Exercise brief | Reproduce exactly and only the lines running from the one with "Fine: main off" through the one with "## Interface", both end lines included.
-=-=-
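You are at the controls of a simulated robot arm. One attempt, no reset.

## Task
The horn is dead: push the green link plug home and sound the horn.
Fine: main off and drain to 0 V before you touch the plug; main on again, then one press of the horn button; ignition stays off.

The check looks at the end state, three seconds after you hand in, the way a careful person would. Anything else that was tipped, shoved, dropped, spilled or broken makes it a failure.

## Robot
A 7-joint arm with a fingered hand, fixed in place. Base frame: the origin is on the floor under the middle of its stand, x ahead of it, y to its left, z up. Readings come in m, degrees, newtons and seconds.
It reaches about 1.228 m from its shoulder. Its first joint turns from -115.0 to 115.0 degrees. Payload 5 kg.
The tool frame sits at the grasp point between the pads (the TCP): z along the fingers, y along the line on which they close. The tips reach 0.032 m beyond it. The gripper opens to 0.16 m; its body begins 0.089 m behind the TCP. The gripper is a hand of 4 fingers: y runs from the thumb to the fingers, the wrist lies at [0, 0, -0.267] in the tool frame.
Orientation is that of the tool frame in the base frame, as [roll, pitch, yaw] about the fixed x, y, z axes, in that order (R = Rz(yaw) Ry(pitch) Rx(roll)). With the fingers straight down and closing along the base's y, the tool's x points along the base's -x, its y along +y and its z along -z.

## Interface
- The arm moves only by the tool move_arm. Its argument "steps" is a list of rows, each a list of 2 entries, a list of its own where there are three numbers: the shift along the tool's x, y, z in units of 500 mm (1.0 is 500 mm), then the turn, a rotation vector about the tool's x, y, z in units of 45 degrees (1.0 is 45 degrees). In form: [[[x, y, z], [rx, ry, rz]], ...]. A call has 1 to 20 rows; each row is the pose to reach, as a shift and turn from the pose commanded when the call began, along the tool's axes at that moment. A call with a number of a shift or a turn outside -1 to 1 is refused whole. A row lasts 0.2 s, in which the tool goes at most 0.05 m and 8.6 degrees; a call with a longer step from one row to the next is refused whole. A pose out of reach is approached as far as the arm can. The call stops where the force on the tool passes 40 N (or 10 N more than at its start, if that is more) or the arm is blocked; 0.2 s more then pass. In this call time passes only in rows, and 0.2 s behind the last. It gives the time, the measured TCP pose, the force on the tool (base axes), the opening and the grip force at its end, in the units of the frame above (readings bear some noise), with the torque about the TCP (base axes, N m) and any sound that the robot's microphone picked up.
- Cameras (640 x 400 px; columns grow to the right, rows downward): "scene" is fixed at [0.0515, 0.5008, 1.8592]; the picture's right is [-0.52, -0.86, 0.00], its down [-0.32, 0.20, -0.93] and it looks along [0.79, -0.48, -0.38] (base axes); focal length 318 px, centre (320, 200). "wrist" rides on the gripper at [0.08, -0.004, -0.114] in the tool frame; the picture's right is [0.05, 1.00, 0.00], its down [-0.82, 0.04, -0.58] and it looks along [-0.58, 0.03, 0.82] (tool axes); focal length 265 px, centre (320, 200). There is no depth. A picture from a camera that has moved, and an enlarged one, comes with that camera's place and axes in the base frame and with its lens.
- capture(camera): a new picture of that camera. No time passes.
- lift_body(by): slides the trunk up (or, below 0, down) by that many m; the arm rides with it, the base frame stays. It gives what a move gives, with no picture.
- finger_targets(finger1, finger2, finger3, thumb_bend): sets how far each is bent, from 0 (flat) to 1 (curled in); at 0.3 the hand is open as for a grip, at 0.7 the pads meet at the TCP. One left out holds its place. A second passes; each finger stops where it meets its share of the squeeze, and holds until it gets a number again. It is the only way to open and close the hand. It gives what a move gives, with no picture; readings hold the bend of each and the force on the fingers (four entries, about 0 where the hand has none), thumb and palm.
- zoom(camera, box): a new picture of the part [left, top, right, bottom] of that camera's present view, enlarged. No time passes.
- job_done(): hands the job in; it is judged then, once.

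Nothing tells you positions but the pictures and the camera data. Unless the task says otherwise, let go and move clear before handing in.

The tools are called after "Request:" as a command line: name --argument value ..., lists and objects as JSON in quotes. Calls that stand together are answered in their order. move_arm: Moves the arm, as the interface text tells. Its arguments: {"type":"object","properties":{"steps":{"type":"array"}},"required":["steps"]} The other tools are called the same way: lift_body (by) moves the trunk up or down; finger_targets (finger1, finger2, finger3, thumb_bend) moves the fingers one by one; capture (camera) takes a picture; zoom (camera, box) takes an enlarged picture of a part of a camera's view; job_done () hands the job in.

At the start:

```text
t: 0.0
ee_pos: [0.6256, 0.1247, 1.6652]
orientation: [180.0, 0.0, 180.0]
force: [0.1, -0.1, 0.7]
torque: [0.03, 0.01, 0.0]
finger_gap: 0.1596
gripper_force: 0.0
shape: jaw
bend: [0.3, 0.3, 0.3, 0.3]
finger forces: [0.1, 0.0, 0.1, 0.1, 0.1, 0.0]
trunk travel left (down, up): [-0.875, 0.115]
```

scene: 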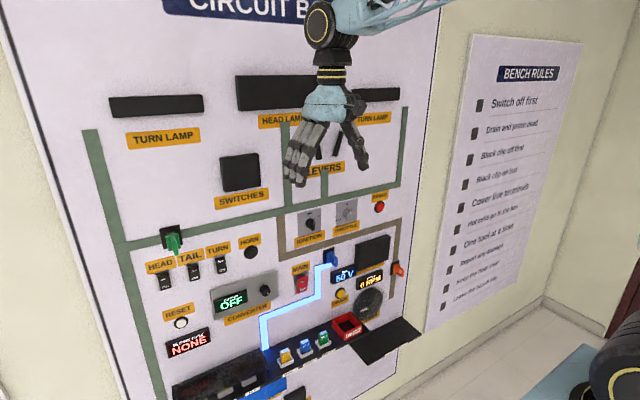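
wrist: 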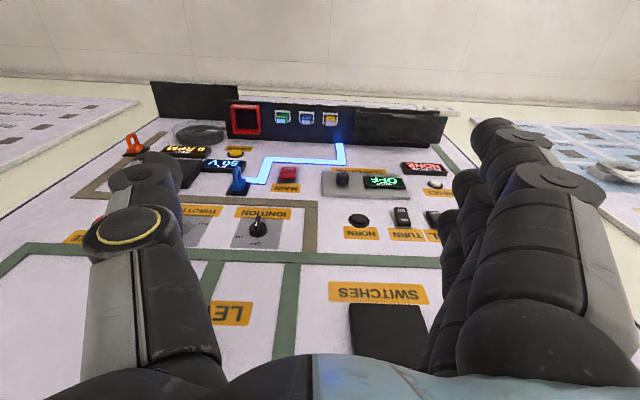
-=-=-
Task answer |
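Fine: main off and drain to 0 V before you touch the plug; main on again, then one press of the horn button; ignition stays off.

The check looks at the end state, three seconds after you hand in, the way a careful person would. Anything else that was tipped, shoved, dropped, spilled or broken makes it a failure.

## Robot
A 7-joint arm with a fingered hand, fixed in place. Base frame: the origin is on the floor under the middle of its stand, x ahead of it, y to its left, z up. Readings come in m, degrees, newtons and seconds.
It reaches about 1.228 m from its shoulder. Its first joint turns from -115.0 to 115.0 degrees. Payload 5 kg.
The tool frame sits at the grasp point between the pads (the TCP): z along the fingers, y along the line on which they close. The tips reach 0.032 m beyond it. The gripper opens to 0.16 m; its body begins 0.089 m behind the TCP. The gripper is a hand of 4 fingers: y runs from the thumb to the fingers, the wrist lies at [0, 0, -0.267] in the tool frame.
Orientation is that of the tool frame in the base frame, as [roll, pitch, yaw] about the fixed x, y, z axes, in that order (R = Rz(yaw) Ry(pitch) Rx(roll)). With the fingers straight down and closing along the base's y, the tool's x points along the base's -x, its y along +y and its z along -z.

## Interface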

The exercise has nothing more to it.